Stein hasn't said how much this would all cost, but she says paying for it will be easy. The deal relies on things like cutting military spending by 50 percent and freeing Americans from student loan debt by having the Federal Reserve basically erase it. Yep, you heard me: erasing all the student debt.  

"How exactly are we going to create a working economy when an entire generation is held hostage by debt?" Stein said. 

Now, the president can't give marching orders to the Fed — it's an independent agency. But the president does appoint the chair and other members, so it's possible to get like-minded Green New Deal-lovers on the Fed.  

But say the Fed is on board — Stein would then need serious buy-in from our hyper-partisan Congress. And a third-party president isn't likely to have a lot of support on Capitol Hill. 

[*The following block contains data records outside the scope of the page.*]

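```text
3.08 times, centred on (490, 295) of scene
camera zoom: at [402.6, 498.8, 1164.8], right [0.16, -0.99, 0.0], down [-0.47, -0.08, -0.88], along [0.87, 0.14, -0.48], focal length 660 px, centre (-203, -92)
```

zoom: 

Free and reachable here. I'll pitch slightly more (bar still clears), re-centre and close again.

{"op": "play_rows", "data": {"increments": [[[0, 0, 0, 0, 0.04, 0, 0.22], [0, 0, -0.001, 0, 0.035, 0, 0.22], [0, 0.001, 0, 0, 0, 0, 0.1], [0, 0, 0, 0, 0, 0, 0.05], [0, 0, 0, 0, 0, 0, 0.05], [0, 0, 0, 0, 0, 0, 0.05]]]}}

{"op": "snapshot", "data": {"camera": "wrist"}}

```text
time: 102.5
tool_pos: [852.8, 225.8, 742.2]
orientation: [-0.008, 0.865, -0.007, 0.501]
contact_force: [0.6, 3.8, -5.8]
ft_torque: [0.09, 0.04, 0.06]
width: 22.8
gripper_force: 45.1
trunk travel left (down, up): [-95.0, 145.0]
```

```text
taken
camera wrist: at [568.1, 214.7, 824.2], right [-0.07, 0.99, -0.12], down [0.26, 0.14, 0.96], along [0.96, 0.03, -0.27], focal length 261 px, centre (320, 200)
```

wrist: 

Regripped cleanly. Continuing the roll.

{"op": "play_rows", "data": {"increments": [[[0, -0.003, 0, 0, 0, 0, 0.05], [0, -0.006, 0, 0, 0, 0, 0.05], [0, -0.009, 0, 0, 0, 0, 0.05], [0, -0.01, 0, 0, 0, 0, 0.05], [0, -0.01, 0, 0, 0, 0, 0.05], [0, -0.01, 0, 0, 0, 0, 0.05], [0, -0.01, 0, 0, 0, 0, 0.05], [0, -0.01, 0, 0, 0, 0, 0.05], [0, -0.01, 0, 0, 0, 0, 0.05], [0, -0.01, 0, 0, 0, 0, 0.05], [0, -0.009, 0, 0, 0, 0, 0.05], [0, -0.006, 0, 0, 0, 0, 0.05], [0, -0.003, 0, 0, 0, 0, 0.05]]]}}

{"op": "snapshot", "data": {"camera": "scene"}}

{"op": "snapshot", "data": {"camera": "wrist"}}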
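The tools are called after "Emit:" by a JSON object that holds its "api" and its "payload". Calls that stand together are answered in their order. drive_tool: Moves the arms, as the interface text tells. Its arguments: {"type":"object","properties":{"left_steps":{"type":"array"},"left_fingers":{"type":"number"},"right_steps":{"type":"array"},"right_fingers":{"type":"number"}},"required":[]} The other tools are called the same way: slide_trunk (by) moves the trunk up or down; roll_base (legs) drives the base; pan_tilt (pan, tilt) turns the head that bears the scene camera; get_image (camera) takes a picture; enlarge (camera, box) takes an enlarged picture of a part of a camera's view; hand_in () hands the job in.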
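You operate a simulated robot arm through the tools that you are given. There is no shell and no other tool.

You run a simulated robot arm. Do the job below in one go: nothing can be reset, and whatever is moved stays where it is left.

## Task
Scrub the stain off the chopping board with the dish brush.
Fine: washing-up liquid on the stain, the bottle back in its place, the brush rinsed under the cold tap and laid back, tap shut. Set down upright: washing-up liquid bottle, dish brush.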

SEE MORE: Full Interview: Newsy Sits Down With Green Party Candidate Jill Stein

"In the best-case scenario, we turn the White House into a greenhouse and keep fighting because it's not going to be easy," Stein said. 

Not easy is right. Getting to 1600 Pennsylvania Ave. would require a groundswell of public support like we've never really seen, and that's exactly what Stein is banking on. 

"We don't have to go quietly into this dark night," Stein said. "Americans are not going to do that. We're going to stand up."